Next week, Secretary of State Hillary Clinton will be in India to co-chair the second U.S. India Strategic Dialogue. No one will be listening to that dialogue more intently than the executives at Infosys, the company that's being investigated by the State Department and other U.S. government agencies to determine whether it has engaged in criminal wrongdoing related to alleged visa fraud.
Last Friday, Robert O. Blake, Jr., the State Department's assistant secretary for South and Central Asian affairs, discussed the upcoming Strategic Dialogue in a live Web chat and took questions from Indian journalists. One of the journalists asked this question:
There are increasing reports of rejections of H-1B and L1 visas to Indians from Indian companies. Why is this happening? And will this be discussed during the dialogue?
Here's Blake's response:
I don't know if this will be discussed or not. I know this remains a high priority for Indians. Let me just say that we want to stress that India already is the overwhelmingly largest recipient of H-1B and L visas. It receives more than 40 percent of the total number of those visas that are issued worldwide. So I don't think we need to apologize for that and I'm a bit surprised to hear that there are large numbers of rejections because, again, India has been the largest beneficiary of this program and we think that, again, this has been something that's good for India and good for the United States.
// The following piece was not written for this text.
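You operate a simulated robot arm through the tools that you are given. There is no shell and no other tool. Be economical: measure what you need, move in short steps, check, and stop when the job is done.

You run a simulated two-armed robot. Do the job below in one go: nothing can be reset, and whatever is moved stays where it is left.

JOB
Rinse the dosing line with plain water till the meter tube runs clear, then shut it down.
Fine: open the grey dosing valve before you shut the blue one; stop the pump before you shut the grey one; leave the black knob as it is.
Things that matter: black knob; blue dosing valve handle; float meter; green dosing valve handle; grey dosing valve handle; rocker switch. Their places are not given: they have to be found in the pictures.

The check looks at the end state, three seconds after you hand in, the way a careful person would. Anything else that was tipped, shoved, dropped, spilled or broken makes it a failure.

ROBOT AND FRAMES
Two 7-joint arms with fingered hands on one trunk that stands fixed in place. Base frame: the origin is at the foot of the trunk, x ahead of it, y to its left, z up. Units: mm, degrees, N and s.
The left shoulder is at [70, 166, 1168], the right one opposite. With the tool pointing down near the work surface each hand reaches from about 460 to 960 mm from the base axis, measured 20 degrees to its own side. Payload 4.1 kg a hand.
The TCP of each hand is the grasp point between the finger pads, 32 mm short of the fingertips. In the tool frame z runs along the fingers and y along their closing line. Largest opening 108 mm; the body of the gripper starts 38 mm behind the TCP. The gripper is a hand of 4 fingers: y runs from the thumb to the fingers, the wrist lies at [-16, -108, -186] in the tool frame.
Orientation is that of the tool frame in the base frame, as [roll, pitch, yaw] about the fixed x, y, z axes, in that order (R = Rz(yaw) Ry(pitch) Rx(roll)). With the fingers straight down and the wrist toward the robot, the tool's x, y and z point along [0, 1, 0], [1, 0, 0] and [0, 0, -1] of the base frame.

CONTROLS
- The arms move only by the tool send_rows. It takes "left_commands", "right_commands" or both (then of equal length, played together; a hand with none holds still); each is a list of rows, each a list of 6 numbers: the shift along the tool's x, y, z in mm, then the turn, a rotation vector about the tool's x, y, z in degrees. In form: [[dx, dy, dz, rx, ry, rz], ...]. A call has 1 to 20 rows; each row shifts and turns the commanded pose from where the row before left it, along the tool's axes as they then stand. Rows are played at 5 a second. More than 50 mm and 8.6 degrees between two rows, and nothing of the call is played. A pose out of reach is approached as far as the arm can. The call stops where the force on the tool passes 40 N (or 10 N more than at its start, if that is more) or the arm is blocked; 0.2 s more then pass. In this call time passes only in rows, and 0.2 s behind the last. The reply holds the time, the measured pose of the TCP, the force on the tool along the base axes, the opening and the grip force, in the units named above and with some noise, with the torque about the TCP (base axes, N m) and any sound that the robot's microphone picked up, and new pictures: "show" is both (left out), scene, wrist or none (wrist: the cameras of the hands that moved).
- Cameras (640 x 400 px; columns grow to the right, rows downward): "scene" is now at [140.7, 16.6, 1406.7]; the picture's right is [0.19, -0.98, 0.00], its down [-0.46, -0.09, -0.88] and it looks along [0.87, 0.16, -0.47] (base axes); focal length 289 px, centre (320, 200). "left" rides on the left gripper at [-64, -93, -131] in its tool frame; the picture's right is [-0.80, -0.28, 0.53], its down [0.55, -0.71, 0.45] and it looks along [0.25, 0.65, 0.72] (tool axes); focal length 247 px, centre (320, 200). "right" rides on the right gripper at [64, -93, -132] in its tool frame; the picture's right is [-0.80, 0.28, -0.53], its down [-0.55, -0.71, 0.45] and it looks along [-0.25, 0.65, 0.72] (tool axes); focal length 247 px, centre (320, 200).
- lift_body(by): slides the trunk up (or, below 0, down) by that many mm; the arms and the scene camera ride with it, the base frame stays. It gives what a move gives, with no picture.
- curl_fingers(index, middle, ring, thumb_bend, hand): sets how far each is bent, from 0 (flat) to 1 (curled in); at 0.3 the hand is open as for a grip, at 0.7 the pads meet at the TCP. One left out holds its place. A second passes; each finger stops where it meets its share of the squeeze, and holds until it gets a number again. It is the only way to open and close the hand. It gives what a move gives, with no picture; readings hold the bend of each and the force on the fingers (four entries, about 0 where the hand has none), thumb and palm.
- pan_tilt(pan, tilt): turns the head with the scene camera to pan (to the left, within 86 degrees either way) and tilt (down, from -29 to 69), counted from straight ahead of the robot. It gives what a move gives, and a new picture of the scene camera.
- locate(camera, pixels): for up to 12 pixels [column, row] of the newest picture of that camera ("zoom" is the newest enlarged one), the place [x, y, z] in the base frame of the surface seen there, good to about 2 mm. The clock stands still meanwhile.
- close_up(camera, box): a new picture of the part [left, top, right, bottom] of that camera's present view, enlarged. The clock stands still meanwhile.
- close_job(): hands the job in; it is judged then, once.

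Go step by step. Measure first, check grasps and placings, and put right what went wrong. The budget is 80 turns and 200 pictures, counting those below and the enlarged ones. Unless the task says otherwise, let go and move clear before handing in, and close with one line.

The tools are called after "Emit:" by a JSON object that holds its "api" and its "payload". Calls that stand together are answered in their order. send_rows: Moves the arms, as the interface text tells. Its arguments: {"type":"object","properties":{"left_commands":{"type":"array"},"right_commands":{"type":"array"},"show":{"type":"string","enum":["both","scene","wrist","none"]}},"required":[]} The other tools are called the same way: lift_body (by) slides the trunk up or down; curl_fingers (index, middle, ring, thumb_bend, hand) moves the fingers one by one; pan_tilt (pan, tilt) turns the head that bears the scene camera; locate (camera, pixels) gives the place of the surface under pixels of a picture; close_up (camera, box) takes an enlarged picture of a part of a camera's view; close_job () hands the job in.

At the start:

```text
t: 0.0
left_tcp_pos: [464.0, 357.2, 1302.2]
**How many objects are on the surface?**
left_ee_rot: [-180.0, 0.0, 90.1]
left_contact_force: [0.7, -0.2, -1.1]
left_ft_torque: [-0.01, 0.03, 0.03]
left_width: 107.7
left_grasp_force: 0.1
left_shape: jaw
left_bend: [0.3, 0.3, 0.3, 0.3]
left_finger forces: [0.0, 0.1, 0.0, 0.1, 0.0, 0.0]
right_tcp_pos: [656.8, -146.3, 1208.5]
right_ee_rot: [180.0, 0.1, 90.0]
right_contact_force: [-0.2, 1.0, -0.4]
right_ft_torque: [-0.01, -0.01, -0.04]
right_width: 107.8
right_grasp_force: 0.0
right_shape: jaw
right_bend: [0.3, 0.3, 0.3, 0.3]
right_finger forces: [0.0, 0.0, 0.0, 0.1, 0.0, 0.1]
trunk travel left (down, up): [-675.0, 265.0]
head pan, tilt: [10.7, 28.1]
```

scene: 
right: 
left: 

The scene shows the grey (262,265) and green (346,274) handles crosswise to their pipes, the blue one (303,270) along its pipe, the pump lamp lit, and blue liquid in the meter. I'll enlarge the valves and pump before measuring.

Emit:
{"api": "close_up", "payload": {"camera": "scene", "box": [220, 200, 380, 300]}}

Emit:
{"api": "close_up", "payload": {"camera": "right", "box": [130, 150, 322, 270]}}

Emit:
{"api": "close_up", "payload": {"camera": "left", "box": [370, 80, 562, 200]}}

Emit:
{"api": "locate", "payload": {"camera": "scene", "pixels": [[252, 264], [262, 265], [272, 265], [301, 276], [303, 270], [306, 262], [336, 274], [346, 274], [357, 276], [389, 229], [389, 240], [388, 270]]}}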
How good it's been for the United States is debatable, of course, but what isn't open to question is the damage that's being done by visa fraud and abuse committed by some Indian companies, and by some U.S companies that use workers from India. So Clinton absolutely needs to raise the issue during the dialogue, and to reinforce what finally appears to be a steep decline in the U.S. government's tolerance for visa fraud and abuse.
That decline is juxtaposed against the steep ascent of the feds' aggressiveness in determining whether criminal charges should be filed against Infosys, and of Infosys' discomfort with that criminal investigation and with the civil suit filed by Infosys employee and whistleblower Jay Palmer.
That Infosys is feeling the heat is getting more obvious by the day. At a press conference in Bangalore on Saturday, K.V. Kamath, Infosys' incoming chairman, said this in response to a question about protectionism and visa rules:
Any country that does business in other countries needs to understand the laws of that country. You cannot use short cut methods to do business in other countries.
Anyone who thinks that would have been the response of a top Infosys executive six months ago, before Palmer filed his suit and triggered the feds' criminal investigation, is only fooling himself. Kamath, a veteran banker who in May was named to replace outgoing chairman Narayana Murthy when he steps down next month, has to deal with the fact that understanding-and following-the laws of the United States does not appear to have been a particularly high priority for Infosys over the years. What forced it to at least acknowledge those laws was the two-by-four-upside-the-head wake-up call it got when it realized it wasn't going to be able to make Palmer's allegations quietly go away.